Source: adapted from Markusen, A. (1996) “Sticky Places in Slippery Space: A Typology of Industrial Districts”, Economic Geography, Vol. 72, No. 3, pp. 293-313.
The above figure portrays three types of manufacturing clusters (or districts):
- Marshallian industrial cluster. Based on the initial work of the economist Marshall in the 1910s, who tried to articulate the reasons why industrial firms are usually found in districts, localities, or clusters. Given enough time, an area will develop a series of manufacturing skills, expand its assets of specialized machinery and experience the setting of leading firms. This cluster is characterized by a division of labor between small firms both engaged in competitive and complementary activities and an advanced specialization. It reflects a flexible regional specialization where networking is an important component of industrial dynamics. The distribution system is commonly serviced by small-batch flows between numerous suppliers and customers. This propensity to cluster characterized proto forms of industrialization such as specialized towns during the Middle Ages (e.g. glass making, silk weaving) and also took place during the industrial revolution (e.g. cotton) and was often represented by guilds and trade associations. More recently, specialized manufacturing clusters have emerged around this principle as well, such as clusters focusing on apparel, shoemaking, and toys in several Chinese cities, which are servicing global supply chains.

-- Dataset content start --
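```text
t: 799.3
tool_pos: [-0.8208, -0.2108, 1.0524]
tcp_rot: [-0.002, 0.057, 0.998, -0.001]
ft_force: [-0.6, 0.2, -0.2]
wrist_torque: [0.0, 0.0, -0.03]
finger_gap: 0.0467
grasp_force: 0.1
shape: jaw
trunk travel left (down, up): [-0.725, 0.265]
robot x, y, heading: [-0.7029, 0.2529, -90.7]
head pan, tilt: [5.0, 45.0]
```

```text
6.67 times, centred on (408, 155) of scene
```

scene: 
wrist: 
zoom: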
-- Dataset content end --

- Hub-and-spoke cluster. A situation in which an industrial sector has suppliers clustering around one or several core firms. The hub-and-spoke district is distinct from a Marshallian district, as its dynamics are a function of a dominant firm rather than networking among smaller firms. This can only emerge when economies of scale allow for the setting up of a leading firm manufacturing larges quantities of a product (and related products) for a significant consumer market related to exports. The development of assembly-line techniques at the onset of the 20th century allowed the formation of hub-and-spoke clusters around the steelmaking, petrochemical, and vehicle manufacturing sectors. The fate of the cluster is often linked with the fate of the core firm. The firm Boeing and the region of Seattle are a common examples of a hub-and-spoke district. The distribution system is bound to the requirement of the large firm, which is large enough to have its own transport operations. Economic development theories, such as growth poles, rely on the type of cluster as a rationale to explain the economic multiplier that large firms can have on regional economies. The core matter is the setting of a main firm in a competitive sector subject to growth and the expectation that a cluster of related firms will eventually emerge.
- Satellite platform cluster. A set of unconnected branch plants or distribution centers embedded in external organization links, each part of its own globally-oriented supply chain. A satellite platform cluster often corresponds to a location of high accessibility around which branch plants have clustered, such as a transport terminal (ports, airports, intermodal terminals). These are the characteristics of many logistics zones built around the principle of co-location and localization economies. Since plants are part of separate supply chains, there are limited intra-cluster links outside service activities. On occasion, a border can be the reason for clustering, mainly for cost differences such as labor and land. For instance, the Maquiladoras along the US/Mexico border are manufacturing and distribution clusters granting access to the large American consumption market.